В свободное время Ланде изучал книгу Гильберта по интегральным уравнениям — «замечательную книгу». По вечерам он ходил на вечеринки и танцевал с профессорскими дочками. Он обнаружил, что его положение в обществе намного улучшилось из-за того, что он был ассистентом Гильберта по физике. Только одна сторона этой работы была неприятной. На вечерах у Гильберта в его обязанности как ассистента входило выбирать и менять граммофонные пластинки. Это было чёрной работой, о которой он спустя пятьдесят лет всё ещё вспоминал с отвращением. Гильберт, продолжавший получать в качестве подарков от одного промышленника последние модели граммофонов, имел в то время всего несколько пластинок с записями классической музыки, в остальном предпочитая последние эстрадные «Schlagers» 1. Ланде было трудно найти пластинку, которую ему бы самому захотелось послушать. Вдобавок ко всему Гильберт любил громкую музыку. В то время громкость определялась размером иглы, и Гильберт настаивал, чтобы игла была большой. Однажды он отправился на концерт Карузо с большими надеждами. Однако его ждало разочарование. «Карузо поёт на маленькой игле», — сказал он.
В 1913 году Пауль Шеррер приехал в Гёттинген в качестве студента. В спокойной с внешней стороны обстановке он нашёл «интеллектуальную жизнь, ни с чем не сравнимую по своей интенсивности». Это было то время, когда квантовая теория света наконец-то была принята всерьёз, «хотя её никак не удавалось согласовать с волновой теорией». В этом же году Нильс Бор, старший брат Гаральда, выдвинул планетарную теорию атома и «многие прилагали большие усилия, чтобы убедиться в реальности электронных орбит Бора в атоме, несмотря на все колебания, которые испытывал физик в принятии гипотезы о невозможности излучения электрона на своей стационарной орбите вокруг атомного ядра».

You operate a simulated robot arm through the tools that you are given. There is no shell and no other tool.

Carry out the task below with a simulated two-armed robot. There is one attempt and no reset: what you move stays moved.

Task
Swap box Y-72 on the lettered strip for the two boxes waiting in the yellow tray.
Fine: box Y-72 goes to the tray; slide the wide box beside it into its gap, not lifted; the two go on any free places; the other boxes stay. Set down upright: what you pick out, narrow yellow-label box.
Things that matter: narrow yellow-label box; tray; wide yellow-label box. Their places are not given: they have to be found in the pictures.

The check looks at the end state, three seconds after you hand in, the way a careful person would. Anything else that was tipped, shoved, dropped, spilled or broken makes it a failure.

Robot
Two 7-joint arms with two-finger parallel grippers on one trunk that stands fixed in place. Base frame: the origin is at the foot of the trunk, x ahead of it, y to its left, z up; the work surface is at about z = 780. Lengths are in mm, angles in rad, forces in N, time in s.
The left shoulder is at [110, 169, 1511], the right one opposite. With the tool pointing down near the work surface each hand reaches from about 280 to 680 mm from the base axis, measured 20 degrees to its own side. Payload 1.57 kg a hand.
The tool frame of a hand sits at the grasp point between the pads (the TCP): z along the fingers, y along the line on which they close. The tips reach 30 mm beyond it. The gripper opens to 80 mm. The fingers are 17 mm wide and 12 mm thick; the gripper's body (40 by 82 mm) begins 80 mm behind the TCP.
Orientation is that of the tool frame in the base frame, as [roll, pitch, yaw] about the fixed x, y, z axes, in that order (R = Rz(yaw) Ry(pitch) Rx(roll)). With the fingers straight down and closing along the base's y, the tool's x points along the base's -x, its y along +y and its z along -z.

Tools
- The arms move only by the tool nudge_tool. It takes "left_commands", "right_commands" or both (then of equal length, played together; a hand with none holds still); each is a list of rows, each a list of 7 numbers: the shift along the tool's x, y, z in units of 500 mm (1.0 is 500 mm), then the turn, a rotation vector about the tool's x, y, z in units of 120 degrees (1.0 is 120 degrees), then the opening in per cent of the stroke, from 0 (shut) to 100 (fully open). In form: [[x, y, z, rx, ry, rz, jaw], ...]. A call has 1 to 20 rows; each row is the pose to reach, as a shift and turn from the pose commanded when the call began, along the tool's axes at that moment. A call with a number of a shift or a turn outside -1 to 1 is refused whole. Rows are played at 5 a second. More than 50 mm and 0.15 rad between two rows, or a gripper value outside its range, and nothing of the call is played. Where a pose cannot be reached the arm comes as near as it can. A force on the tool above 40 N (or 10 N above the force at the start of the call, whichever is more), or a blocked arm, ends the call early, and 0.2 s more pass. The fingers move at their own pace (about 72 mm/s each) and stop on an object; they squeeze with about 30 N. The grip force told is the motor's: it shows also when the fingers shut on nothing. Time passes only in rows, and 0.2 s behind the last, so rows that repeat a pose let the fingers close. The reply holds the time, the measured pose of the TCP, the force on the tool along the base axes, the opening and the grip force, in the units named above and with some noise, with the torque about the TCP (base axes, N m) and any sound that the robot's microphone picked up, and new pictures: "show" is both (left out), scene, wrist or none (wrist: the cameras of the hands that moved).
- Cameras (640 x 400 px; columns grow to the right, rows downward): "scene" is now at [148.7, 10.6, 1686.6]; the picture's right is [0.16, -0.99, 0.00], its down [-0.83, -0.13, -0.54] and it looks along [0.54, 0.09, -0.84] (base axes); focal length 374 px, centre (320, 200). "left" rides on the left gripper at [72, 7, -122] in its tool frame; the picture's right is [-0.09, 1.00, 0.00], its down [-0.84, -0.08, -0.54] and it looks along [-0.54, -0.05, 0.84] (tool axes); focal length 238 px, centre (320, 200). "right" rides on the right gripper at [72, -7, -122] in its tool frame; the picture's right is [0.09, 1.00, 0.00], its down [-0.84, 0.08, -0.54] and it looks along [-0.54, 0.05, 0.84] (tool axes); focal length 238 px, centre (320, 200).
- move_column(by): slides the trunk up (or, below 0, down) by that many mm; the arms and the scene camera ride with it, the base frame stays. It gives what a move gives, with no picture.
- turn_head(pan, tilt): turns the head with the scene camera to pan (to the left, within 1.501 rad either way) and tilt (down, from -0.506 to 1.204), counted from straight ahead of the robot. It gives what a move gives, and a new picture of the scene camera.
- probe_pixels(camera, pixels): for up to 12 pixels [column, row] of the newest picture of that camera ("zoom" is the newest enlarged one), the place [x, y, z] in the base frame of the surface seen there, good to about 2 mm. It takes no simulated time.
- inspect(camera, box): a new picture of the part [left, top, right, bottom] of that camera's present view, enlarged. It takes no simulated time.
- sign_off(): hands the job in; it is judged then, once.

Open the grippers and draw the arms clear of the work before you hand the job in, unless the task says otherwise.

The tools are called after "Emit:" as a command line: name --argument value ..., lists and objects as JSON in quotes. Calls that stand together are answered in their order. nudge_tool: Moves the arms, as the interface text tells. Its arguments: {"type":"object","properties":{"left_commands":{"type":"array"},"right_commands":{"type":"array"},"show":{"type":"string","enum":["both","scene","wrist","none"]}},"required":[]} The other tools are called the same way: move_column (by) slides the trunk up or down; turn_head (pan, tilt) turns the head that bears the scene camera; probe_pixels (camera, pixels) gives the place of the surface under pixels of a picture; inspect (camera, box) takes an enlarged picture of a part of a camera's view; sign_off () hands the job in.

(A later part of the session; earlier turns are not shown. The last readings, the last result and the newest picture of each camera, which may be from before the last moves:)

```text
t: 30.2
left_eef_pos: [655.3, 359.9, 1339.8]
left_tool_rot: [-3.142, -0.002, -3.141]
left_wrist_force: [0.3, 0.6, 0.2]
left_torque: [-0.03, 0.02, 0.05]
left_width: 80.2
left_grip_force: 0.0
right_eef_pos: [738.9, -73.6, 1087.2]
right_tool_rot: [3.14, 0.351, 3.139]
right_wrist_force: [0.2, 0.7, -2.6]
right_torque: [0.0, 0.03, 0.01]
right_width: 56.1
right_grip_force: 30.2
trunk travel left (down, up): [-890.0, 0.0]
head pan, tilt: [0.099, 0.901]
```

Нильс Бор, как и его младший брат Гаральд, был частым гостем в Гёттингене. Его обитателям Гаральд казался L'Allegro 2; Нильс же Il Penseroso 3. Однако их отец, профессор медицины, чрезвычайно гордившийся своими сыновьями, оценивал их по-другому: «Гаральд — серебро, — говорил он с любовью, — но Нильс, Нильс — чистое золото».